Stated exercise:
The data below should be printed in full, exactly, and without any of its images. The answer is a JSON array that holds each line as a string and skips blank lines.

Source excerpt:

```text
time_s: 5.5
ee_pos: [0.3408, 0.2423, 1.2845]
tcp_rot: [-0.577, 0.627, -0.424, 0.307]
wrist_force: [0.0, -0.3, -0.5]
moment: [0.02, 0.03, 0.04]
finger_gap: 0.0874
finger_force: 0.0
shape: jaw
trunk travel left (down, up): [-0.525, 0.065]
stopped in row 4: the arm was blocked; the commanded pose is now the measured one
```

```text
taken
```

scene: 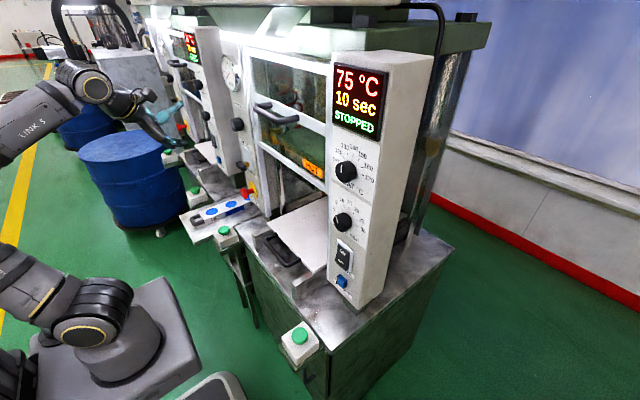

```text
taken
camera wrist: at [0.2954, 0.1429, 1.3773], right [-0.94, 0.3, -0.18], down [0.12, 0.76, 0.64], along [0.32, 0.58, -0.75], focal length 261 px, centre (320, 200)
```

The answer:
[
  "```text",
  "time_s: 5.5",
  "ee_pos: [0.3408, 0.2423, 1.2845]",
  "tcp_rot: [-0.577, 0.627, -0.424, 0.307]",
  "wrist_force: [0.0, -0.3, -0.5]",
  "moment: [0.02, 0.03, 0.04]",
  "finger_gap: 0.0874",
  "finger_force: 0.0",
  "shape: jaw",
  "trunk travel left (down, up): [-0.525, 0.065]",
  "stopped in row 4: the arm was blocked; the commanded pose is now the measured one",
  "```",
  "```text",
  "taken",
  "```",
  "scene: ",
  "```text",
  "taken",
  "camera wrist: at [0.2954, 0.1429, 1.3773], right [-0.94, 0.3, -0.18], down [0.12, 0.76, 0.64], along [0.32, 0.58, -0.75], focal length 261 px, centre (320, 200)",
  "```"
]